By the end of March 1990 the whole thing was just about complete. There were one or two little glitches, as was only to be expected. Without giving too many secrets away, we were told a few things about various members of the group and management team that we were advised by our sources, on a period of sober reflection, were best left out for legal reasons. Derek and I pulled one or two things out of the proofs at the final stage in order to avoid causing offence.

One unforeseen complication came when Ray went to a Skeleton Krew gig at about that time, partly to say hello to the guys whom he hadn't seen for a long time and partly so he could add a few words in his 'In the first person' section near the end of the book. A few days later Derek had a slightly testy phone call from Colin Earl on the lines of 'What's going on?' It must be said that a certain amount of diplomatic skills had to be exercised in order to keep both factions (if that's the word) happy.

Well done Derek - I'm glad I was the one sitting at home out of the fray, merely responsible for knocking it all together. Even if there were times when I half-wished the postman wasn't going to bring me yet another hefty package of photocopies and fax messages! If there were a few CDs or the odd single in there, that was a different matter…

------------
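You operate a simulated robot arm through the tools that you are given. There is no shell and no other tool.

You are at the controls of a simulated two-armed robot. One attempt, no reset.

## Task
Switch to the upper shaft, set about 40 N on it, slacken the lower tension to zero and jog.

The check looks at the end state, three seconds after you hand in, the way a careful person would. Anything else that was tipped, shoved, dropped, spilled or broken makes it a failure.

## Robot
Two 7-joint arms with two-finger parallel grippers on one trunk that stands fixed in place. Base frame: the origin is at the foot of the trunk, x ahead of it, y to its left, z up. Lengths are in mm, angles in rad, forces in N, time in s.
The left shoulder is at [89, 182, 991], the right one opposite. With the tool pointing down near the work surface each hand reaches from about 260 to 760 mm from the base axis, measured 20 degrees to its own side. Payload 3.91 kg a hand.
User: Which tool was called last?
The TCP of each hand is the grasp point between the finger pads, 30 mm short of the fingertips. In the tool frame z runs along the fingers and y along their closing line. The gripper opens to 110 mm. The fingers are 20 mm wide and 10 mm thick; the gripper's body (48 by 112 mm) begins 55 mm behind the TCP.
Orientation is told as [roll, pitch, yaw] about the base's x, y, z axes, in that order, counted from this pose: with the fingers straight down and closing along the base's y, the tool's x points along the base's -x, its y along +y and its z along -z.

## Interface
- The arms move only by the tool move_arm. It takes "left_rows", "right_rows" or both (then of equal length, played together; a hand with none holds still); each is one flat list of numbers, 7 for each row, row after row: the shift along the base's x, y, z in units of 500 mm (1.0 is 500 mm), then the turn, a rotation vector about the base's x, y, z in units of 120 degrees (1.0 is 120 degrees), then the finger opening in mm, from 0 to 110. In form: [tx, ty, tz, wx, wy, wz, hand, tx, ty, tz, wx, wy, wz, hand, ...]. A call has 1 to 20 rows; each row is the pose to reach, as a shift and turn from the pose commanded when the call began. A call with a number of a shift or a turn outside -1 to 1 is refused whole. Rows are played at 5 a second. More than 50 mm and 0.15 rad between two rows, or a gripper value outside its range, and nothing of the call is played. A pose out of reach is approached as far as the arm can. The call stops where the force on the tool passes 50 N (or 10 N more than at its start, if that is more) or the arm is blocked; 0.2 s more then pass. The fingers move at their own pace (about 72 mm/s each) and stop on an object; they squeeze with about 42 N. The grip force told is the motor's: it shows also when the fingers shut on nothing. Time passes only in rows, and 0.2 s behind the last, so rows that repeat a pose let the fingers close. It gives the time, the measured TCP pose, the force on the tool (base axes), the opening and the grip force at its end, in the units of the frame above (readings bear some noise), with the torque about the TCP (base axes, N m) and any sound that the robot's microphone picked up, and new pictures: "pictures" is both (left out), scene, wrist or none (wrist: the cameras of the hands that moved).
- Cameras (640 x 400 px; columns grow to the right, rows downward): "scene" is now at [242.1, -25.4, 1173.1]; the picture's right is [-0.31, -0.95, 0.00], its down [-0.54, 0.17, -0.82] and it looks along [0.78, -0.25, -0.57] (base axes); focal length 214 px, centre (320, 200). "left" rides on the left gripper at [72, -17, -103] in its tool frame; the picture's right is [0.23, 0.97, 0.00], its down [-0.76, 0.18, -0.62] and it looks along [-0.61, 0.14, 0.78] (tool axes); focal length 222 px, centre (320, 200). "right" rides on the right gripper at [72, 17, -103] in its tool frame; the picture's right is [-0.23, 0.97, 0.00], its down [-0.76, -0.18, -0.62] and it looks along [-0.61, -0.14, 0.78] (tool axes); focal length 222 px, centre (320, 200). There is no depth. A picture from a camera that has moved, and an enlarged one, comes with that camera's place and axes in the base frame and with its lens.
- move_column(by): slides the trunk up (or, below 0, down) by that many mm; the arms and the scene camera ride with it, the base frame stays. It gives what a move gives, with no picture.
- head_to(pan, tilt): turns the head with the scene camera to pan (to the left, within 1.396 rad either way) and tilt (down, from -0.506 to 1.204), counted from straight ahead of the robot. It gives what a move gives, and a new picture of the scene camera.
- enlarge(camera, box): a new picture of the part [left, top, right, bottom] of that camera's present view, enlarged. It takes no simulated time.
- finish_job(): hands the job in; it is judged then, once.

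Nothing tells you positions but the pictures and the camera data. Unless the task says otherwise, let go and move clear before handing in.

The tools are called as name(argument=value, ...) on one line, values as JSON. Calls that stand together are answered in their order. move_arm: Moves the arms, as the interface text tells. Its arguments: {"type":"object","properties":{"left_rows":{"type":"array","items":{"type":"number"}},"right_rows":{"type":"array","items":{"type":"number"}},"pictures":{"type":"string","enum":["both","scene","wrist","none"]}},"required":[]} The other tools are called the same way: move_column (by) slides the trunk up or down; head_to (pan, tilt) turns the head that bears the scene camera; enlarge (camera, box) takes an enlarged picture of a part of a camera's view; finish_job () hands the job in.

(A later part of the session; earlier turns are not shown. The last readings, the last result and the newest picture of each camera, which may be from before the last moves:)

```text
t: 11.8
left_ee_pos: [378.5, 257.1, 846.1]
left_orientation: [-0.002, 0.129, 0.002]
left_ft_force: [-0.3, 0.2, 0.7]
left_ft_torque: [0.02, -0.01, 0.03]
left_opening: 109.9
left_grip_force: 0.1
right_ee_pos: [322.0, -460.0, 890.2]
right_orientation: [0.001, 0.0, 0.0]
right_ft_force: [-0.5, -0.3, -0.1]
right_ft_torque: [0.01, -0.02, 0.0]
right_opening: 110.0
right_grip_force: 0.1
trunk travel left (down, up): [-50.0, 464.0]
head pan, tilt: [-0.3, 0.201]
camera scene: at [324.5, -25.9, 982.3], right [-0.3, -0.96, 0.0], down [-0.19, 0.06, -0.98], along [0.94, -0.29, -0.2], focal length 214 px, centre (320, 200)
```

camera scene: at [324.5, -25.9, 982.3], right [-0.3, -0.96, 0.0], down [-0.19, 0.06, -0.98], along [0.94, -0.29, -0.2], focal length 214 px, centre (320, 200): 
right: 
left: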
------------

A few months of proof-reading, selecting photographs and other illustrations, and visits to the printers in Plymouth later (I won't go into the time when a vanload of outer covers bound for somewhere in Cornwall to be laminated disappeared en route), and by September 1990 we had taken delivery of several boxes of the finished product. Yes, it was hard work, but I am sure I speak for all of us when I say that it really was a thrill to see the end result.